◆ Excerpt to read ◆
<<<<
Модоров, несомненно, считал Маковского, наряду с Фешиным, своим главным учителем, однако не оставил о нем ни одного сколько-нибудь распространенного высказывания. Только дочь Модорова зафиксировала его отношение, написав, что «папа» Маковского «боготворил»[422]. В середине 1910-х годов авторитет старого льва передвижничества не был поколеблен ни критикой, ни известным разочарованием части учащейся молодежи. Маковский оставался фаворитом зрителей в стране и на зарубежных выставках[423], имел коммерческий успех. Любимца широкой публики охотно подделывали; фальшивки часто встречались в антикварных магазинах столицы[424]. В 1915 году художника широко чествовали в связи с 50-летием творческой деятельности. Держался Владимир Егорович соответственно, как настоящий генерал от искусства: «Тон его был решительный, повелительный, не допускающий возражений и сомнений»[425], с изрядной долей апломба и металлическими нотками в голосе.
Хотя руководство Маковского было востребовано у студентов, в мемуарах часто проводится мысль, что выбор его мастерской определялся мотивами, далекими от искусства. Еще Петр Нерадовскийo считал, что к «влиятельному члену академии шли… желавшие сделать карьеру»[426], замечая, кстати, как «было много» среди учеников Маковского «иконописцев с большой и строгой выучкой, полученной ими в московских иконописных мастерских, а затем окончивших Московское училище»[427]. Конъюнктурные надежды имели под собой основания: «Стипендиатами за границу посылались почти исключительно ученики Маковского…»[428] В качестве метафоры практицизма, царившего в окружении профессора, Нерадовский предлагал историю одного такого стипендиата, потратившего все деньги, отпущенные ему на заграничную командировку, для покупки лавки в родном городке, где он и осел, позабыв о художестве. Мемуарист был убежден, что такое могло случиться только у Маковского[429].
>>>>
◆ Supplied data ◆
<<<<
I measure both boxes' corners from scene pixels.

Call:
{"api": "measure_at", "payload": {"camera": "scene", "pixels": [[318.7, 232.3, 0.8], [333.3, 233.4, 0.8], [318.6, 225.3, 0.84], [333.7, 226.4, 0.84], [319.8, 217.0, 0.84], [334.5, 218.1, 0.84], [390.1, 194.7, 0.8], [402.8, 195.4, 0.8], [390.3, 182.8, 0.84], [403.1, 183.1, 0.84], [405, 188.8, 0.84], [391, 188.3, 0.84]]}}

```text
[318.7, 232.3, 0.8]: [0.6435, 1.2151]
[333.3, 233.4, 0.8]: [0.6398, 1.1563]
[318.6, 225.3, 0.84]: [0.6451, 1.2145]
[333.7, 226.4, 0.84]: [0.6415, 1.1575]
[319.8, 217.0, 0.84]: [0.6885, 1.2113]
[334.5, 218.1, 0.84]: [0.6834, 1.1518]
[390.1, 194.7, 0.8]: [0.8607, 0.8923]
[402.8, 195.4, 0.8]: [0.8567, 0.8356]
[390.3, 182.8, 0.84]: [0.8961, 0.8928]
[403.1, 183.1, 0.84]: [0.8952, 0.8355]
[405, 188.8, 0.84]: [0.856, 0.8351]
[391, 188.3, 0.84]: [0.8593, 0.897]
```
>>>>
◆ Exercise aim ◆
Repeat the excerpt to read that opens with "Модоров, несомненно, считал" in full.

◆ Output ◆
Модоров, несомненно, считал Маковского, наряду с Фешиным, своим главным учителем, однако не оставил о нем ни одного сколько-нибудь распространенного высказывания. Только дочь Модорова зафиксировала его отношение, написав, что «папа» Маковского «боготворил»[422]. В середине 1910-х годов авторитет старого льва передвижничества не был поколеблен ни критикой, ни известным разочарованием части учащейся молодежи. Маковский оставался фаворитом зрителей в стране и на зарубежных выставках[423], имел коммерческий успех. Любимца широкой публики охотно подделывали; фальшивки часто встречались в антикварных магазинах столицы[424]. В 1915 году художника широко чествовали в связи с 50-летием творческой деятельности. Держался Владимир Егорович соответственно, как настоящий генерал от искусства: «Тон его был решительный, повелительный, не допускающий возражений и сомнений»[425], с изрядной долей апломба и металлическими нотками в голосе.
Хотя руководство Маковского было востребовано у студентов, в мемуарах часто проводится мысль, что выбор его мастерской определялся мотивами, далекими от искусства. Еще Петр Нерадовскийo считал, что к «влиятельному члену академии шли… желавшие сделать карьеру»[426], замечая, кстати, как «было много» среди учеников Маковского «иконописцев с большой и строгой выучкой, полученной ими в московских иконописных мастерских, а затем окончивших Московское училище»[427]. Конъюнктурные надежды имели под собой основания: «Стипендиатами за границу посылались почти исключительно ученики Маковского…»[428] В качестве метафоры практицизма, царившего в окружении профессора, Нерадовский предлагал историю одного такого стипендиата, потратившего все деньги, отпущенные ему на заграничную командировку, для покупки лавки в родном городке, где он и осел, позабыв о художестве. Мемуарист был убежден, что такое могло случиться только у Маковского[429].